Source data
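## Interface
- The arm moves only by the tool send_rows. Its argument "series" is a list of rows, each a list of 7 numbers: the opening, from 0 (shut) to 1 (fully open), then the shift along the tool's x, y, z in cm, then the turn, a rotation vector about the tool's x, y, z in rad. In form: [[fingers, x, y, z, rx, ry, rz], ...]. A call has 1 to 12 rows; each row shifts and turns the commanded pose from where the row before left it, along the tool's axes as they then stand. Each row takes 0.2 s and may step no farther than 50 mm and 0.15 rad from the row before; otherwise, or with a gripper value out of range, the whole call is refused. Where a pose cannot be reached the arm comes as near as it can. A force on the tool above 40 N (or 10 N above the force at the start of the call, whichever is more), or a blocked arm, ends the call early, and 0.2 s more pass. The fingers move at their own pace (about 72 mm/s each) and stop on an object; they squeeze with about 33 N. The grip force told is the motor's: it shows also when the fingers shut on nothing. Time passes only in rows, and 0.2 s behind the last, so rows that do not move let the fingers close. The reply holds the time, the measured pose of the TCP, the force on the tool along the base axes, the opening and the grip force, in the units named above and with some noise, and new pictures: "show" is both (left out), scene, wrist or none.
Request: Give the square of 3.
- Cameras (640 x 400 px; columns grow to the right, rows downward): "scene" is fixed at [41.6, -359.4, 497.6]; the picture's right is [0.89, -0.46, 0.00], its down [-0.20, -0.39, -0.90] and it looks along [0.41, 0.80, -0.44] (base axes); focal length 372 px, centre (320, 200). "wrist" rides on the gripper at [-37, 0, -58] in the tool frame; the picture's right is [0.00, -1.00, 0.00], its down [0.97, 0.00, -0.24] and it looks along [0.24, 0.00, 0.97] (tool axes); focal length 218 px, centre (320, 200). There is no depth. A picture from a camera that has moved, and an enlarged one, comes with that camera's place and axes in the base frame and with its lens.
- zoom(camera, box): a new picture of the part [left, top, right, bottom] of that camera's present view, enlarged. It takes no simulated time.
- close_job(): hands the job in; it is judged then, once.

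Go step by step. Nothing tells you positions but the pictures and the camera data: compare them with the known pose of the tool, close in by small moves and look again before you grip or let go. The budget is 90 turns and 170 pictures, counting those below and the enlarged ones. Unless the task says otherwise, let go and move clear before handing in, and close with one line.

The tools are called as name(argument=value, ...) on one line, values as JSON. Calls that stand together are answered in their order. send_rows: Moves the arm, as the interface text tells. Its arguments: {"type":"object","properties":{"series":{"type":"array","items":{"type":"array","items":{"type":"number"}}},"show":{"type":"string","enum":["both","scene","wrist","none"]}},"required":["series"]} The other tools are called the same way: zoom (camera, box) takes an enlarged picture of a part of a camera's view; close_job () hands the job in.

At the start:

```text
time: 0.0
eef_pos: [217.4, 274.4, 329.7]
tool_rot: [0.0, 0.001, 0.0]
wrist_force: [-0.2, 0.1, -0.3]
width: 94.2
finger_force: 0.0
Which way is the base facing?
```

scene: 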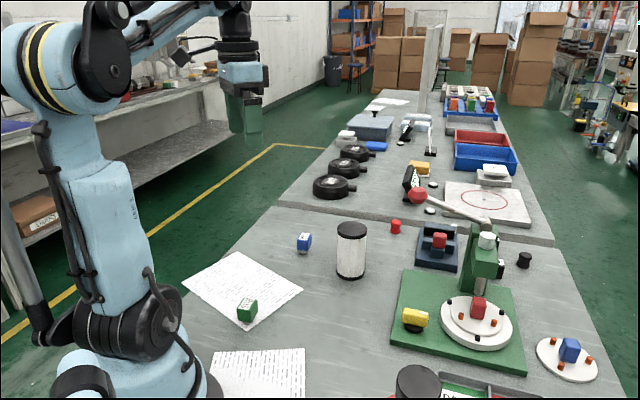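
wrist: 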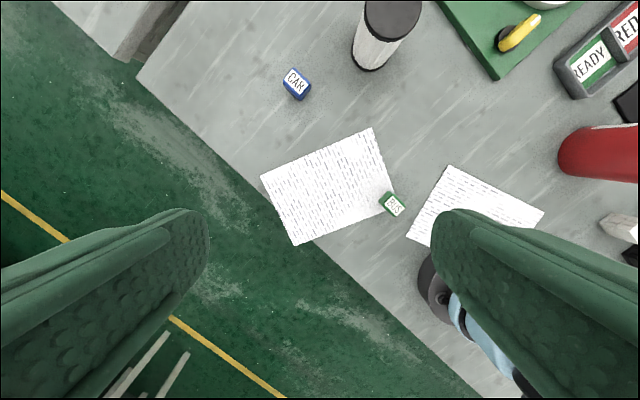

Exercise instructions
Track down all lines above with the string "zoom" and copy them.

Final result
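- zoom(camera, box): a new picture of the part [left, top, right, bottom] of that camera's present view, enlarged. It takes no simulated time.
The tools are called as name(argument=value, ...) on one line, values as JSON. Calls that stand together are answered in their order. send_rows: Moves the arm, as the interface text tells. Its arguments: {"type":"object","properties":{"series":{"type":"array","items":{"type":"array","items":{"type":"number"}}},"show":{"type":"string","enum":["both","scene","wrist","none"]}},"required":["series"]} The other tools are called the same way: zoom (camera, box) takes an enlarged picture of a part of a camera's view; close_job () hands the job in.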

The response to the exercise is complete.